**** Material provided ****
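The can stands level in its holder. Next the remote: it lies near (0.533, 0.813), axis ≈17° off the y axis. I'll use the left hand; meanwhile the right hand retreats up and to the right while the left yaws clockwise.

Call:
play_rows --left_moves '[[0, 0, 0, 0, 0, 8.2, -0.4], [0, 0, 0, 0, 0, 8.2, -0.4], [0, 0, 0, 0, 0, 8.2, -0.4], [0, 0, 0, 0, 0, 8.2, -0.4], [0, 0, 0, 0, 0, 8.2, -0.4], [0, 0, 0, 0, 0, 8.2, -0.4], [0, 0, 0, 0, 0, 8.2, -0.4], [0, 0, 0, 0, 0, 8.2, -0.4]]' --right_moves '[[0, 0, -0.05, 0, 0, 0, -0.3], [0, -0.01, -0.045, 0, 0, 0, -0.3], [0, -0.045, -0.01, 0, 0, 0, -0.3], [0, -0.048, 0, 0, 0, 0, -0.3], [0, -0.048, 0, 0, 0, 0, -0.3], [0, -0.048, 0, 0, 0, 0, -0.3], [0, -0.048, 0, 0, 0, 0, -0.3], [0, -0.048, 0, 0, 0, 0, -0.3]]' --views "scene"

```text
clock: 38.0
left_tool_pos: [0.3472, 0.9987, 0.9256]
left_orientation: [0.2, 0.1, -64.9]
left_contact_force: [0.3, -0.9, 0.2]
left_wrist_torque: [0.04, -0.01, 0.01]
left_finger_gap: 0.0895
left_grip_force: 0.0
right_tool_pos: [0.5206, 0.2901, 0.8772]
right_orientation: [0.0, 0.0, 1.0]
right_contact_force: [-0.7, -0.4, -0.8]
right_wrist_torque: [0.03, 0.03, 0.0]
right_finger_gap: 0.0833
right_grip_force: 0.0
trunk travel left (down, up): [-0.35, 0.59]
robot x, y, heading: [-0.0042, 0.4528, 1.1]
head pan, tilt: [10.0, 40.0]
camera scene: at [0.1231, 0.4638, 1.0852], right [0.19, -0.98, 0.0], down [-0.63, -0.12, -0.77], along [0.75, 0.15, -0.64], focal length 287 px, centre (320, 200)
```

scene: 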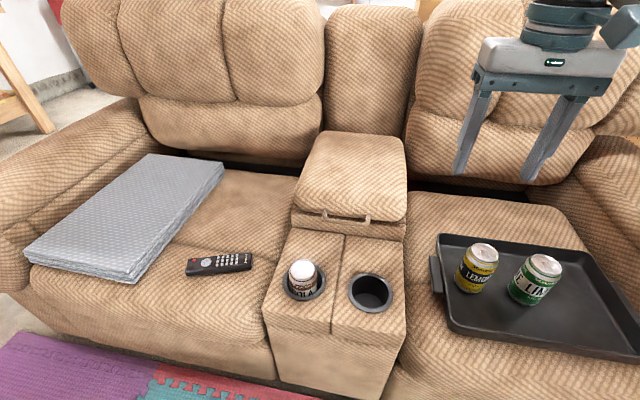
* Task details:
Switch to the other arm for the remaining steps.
****
* Task details:
Please continue the provided passage.
**** Provided passage ****
It's a question that has stirred pub debates through the ages: What came first, the chicken or the egg? Now a philosopher, backed up by a geneticist and a chicken farmer, claims to have found the answer. It was the egg.
Put simply, the reason is down to the fact that genetic material does not change during an animal's life. Therefore the first bird that evolved into what we would call a chicken, probably in prehistoric times, must have first existed as an embryo inside an egg.
Professor John Brookfield, a specialist in evolutionary genetics at the University of Nottingham, said the pecking order was clear. The living organism inside the eggshell would have had the same DNA as the chicken it turned into.
"Therefore, the first living thing which we could say unequivocally was a member of the species would be this first egg," he said. "So, I would conclude that the egg came first."
****
* Response to the exercise:
The same conclusion was reached by Professor David Papineau, of King's College London, and Charles Bourns, a poultry farmer and the chairman of a trade body called Great British Chicken. Professor Papineau, whose subject is the philosophy of science, agreed that the first chicken came from an egg and that proves there were chicken eggs before chickens.
He said people were mistaken if they argued that the mutant egg belonged to the "non-chicken" parents.
"I would argue that it is a chicken egg if it has a chicken in it," he said. "If a kangaroo laid an egg from which an ostrich hatched, that would surely be an ostrich egg, not a kangaroo egg."
Mr Bournswas also in the pro-egg camp. "Eggs were around long before the first chicken arrived," he said.